4. The Remains of the Day by Kazuo Ishiguro – I know, there was a movie about this, starring any manner of Oscar-winning actors. The movie is excellent. The book will astound you. Superficially, it is about the inner workings of a house full of upper-echelon servants, but ultimately, it is about an exquisite balance of love, duty, and regret. Each word in this novel is a work of art.

3. Gone with the Wind by Margaret Mitchell – I can’t believe this is only number three on my list, because I have read it more than any other book in my library. If you think GWTW is the work of an apologist southern, romanticizing the world of slavery, you could not be more wrong. At the end of the day, this book says that war is hell, and surviving war is hell, too. The characters in this book are magnificently rendered, and Scarlett O’Hara is possibly the most fascinating, complex, frustrating, inspiring, relatable woman in all of fiction. And, by the way, guys dig this book, too, no matter what they tell you in person.

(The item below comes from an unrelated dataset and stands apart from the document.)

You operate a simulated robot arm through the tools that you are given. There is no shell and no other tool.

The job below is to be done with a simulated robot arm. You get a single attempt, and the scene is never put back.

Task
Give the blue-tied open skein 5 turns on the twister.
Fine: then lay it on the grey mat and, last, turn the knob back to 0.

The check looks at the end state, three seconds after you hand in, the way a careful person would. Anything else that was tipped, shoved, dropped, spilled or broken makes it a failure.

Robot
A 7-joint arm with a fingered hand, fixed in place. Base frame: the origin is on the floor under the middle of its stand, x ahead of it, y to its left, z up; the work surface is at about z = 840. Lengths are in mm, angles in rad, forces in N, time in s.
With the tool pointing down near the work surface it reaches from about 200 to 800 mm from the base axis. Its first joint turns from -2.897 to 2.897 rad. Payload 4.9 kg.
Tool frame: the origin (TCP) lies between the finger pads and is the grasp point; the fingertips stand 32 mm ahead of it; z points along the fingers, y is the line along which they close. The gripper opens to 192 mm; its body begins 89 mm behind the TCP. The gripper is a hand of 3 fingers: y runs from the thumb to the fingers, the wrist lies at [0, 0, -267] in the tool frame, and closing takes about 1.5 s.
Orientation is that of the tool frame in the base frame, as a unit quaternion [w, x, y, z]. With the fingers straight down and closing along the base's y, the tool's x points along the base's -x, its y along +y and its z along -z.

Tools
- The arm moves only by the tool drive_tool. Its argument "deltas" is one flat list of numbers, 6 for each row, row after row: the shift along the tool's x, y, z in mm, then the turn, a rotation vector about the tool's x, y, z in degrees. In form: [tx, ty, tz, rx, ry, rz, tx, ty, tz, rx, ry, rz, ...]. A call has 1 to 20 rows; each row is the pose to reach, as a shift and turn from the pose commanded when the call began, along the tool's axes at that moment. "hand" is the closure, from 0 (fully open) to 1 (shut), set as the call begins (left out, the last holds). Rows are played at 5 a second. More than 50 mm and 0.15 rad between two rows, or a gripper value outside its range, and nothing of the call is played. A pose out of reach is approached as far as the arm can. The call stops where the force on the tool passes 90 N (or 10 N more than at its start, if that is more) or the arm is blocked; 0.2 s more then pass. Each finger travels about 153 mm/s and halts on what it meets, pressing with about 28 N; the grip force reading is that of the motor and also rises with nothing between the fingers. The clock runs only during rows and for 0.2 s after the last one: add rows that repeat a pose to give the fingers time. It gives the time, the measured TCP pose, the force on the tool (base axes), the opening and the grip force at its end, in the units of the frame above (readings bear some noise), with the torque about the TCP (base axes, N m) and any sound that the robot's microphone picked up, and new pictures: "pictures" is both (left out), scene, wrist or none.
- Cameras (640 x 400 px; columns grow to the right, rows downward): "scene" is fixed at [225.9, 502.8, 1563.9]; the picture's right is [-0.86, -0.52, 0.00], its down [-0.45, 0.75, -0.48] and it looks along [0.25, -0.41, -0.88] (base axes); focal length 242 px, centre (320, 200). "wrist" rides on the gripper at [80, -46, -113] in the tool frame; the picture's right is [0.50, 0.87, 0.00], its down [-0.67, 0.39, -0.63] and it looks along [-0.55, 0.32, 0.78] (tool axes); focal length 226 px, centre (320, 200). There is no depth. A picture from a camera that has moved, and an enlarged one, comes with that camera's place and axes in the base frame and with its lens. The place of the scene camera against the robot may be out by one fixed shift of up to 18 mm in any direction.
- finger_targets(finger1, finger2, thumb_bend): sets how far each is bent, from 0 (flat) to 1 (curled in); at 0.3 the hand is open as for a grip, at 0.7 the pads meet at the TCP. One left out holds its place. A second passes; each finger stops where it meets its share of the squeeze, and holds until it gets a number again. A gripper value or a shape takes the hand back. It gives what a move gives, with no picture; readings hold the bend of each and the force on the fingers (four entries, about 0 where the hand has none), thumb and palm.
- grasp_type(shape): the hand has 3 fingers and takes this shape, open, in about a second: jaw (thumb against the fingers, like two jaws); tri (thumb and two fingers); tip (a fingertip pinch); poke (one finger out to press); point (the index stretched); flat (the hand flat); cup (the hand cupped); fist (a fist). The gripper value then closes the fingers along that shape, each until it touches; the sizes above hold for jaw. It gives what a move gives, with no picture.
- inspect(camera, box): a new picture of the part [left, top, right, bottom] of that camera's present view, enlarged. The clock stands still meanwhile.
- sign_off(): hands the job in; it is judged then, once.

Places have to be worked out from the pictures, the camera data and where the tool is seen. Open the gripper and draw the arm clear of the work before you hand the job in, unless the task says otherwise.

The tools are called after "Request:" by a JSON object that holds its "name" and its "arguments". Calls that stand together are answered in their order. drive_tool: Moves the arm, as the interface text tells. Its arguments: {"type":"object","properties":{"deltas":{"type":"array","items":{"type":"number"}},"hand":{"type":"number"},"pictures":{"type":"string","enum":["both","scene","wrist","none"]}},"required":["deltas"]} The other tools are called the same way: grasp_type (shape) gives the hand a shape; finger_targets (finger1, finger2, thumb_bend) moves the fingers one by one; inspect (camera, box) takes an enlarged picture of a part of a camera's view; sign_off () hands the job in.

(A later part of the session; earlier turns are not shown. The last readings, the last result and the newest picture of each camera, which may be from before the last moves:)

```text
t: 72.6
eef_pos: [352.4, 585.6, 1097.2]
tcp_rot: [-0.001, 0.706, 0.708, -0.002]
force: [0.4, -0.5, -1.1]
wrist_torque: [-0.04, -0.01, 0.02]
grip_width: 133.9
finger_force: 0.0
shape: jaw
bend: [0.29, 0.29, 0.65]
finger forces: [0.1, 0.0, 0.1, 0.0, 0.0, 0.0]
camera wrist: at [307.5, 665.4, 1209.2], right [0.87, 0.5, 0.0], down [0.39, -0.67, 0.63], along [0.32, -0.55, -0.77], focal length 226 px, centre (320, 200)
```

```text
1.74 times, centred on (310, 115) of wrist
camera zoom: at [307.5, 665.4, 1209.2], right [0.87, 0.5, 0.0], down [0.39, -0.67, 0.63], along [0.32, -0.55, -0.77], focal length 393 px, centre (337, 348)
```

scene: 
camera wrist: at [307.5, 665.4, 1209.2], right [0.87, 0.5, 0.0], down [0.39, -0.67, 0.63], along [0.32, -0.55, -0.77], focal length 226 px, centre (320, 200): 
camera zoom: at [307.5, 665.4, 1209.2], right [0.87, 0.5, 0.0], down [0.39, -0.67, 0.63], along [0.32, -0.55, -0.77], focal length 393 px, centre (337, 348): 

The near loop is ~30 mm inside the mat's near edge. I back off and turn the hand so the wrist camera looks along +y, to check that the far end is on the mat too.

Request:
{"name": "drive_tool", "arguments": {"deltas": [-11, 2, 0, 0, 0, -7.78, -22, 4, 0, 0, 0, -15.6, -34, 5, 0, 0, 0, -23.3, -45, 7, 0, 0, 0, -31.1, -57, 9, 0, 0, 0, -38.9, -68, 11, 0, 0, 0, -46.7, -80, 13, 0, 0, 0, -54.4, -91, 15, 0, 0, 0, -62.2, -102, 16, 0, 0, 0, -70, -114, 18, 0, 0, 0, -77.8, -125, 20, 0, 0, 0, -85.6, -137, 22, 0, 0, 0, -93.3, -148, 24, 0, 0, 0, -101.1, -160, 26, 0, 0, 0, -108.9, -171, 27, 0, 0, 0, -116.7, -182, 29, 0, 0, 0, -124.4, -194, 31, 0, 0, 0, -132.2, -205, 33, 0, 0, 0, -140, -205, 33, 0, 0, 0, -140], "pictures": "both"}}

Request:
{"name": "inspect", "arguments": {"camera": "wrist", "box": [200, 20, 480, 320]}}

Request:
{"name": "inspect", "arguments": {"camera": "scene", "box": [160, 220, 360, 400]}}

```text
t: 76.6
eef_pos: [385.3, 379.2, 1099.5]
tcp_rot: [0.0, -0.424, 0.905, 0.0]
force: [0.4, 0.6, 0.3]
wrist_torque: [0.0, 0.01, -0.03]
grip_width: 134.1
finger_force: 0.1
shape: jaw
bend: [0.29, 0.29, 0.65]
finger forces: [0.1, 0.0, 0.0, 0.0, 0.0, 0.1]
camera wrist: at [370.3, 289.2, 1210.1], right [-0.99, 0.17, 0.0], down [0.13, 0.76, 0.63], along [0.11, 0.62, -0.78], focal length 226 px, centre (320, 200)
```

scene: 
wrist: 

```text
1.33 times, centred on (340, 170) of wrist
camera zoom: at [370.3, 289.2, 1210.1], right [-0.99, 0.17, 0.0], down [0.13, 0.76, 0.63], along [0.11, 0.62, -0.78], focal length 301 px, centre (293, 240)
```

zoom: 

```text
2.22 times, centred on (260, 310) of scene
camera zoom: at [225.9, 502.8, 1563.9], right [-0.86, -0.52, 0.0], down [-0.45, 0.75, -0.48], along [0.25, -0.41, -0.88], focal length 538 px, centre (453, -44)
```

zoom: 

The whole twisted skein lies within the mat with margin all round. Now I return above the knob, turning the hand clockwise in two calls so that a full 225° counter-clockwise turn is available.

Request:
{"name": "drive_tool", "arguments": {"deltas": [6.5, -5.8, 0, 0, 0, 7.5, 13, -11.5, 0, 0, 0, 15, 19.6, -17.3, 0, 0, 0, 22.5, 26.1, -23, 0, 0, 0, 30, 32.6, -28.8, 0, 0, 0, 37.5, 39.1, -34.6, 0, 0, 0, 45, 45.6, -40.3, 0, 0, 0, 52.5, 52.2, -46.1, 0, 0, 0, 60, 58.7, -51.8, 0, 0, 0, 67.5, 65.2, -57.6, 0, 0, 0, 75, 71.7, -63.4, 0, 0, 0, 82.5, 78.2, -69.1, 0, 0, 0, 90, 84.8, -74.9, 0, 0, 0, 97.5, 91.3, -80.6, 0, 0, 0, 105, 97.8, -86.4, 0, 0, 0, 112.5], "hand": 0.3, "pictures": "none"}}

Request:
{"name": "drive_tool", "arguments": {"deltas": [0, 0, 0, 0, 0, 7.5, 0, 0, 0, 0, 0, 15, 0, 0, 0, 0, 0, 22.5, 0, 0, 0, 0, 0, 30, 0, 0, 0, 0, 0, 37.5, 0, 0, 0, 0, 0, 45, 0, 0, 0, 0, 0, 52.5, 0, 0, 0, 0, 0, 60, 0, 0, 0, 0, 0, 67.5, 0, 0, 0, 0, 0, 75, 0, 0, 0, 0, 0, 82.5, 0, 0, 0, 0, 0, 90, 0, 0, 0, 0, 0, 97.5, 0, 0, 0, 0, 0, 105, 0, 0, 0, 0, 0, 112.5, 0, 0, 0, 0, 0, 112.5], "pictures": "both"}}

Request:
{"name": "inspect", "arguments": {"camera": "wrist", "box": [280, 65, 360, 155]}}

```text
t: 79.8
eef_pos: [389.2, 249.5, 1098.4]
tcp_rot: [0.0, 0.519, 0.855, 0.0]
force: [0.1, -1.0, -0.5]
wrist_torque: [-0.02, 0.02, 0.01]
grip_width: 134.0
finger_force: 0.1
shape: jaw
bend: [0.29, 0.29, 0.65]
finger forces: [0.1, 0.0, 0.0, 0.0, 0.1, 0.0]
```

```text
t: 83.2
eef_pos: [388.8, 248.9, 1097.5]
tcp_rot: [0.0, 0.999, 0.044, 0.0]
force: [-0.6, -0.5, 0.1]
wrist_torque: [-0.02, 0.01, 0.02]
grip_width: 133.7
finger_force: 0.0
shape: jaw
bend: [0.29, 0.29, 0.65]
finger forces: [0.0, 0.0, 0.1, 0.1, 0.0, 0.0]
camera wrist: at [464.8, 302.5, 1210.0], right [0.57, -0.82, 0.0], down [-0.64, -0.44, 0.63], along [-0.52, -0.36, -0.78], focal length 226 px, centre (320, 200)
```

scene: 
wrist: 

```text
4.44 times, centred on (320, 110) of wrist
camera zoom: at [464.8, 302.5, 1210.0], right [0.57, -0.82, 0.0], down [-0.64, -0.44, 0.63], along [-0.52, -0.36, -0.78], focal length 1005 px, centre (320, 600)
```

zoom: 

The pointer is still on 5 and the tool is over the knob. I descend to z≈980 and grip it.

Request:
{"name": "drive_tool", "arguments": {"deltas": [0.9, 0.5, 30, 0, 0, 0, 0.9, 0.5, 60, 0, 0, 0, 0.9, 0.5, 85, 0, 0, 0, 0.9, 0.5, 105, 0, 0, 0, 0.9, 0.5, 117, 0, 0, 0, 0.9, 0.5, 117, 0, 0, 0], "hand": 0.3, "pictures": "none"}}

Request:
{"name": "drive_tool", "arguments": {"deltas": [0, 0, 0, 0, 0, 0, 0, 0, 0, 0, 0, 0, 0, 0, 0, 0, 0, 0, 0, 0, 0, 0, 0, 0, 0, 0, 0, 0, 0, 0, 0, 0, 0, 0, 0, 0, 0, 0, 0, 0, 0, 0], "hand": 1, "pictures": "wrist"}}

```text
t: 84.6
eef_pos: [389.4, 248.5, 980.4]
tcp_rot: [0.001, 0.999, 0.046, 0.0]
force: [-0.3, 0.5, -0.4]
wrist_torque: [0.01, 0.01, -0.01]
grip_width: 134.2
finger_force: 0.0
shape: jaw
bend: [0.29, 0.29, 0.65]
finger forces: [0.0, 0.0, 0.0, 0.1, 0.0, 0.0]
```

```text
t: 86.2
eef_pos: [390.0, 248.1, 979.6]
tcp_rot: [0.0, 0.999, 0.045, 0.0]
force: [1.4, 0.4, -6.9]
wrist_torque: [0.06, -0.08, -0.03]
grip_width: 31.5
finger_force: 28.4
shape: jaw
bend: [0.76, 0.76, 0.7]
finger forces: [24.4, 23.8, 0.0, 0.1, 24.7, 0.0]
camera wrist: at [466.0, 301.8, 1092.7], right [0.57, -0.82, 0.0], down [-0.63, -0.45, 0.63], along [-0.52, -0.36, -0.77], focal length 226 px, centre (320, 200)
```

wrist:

2. The Risk Pool by Richard Russo – I recommend this book to more people than any other, and people rarely take me up on it right away, but then when they finally do, they are so sad that they didn’t get to it earlier. And they’re a little sad that it’s over and they can’t experience again. In essence, this is a novel about the ties that bind us, the myriad of concealed, destructive, insane ways that we try to love each other, and the ceaseless march of time. This is a beautiful, beautiful (and funny) novel.

1. Cannery Row by John Steinbeck – You know how people say that, when you get a really good oyster, you can taste the ocean? In Steinbeck’s novels, you can taste Monterey, California, before all the fancy California people moved in. Steinbeck’s writing, always so elegantly unadorned, focuses its strength, like magic, on one run-down neighborhood, over a period of days. It opens like this: “Cannery Row in Monterey in California is a poem, a stink, a grating noise, a quality of light, a tone, a habit, a nostalgia, a dream.” The characters in this novel are so flawed, and real, and so memorable, you’ll find yourself wondering, years after you read this book, whatever happened to them.

There you have it, the top five. Just barely missing the cut: Let the Great World Spin, The Shipping News, The Good Thief, Cold Mountain, A Fine Balance, Pride and Prejudice and Watership Down. Happy reading!

* “All time” = since 1936. Screw you, William Shakespeare!

1 Comments:

At June 5, 2011 at 9:01 AM , Blogger liz said...

Yo jeanne-sweet list, well put! Can't believe no one had anything to say about this one! It's about books-BOOKS,BOOKS! Everyone has opinions about books! Ps, Mom must not know how to post to a blog.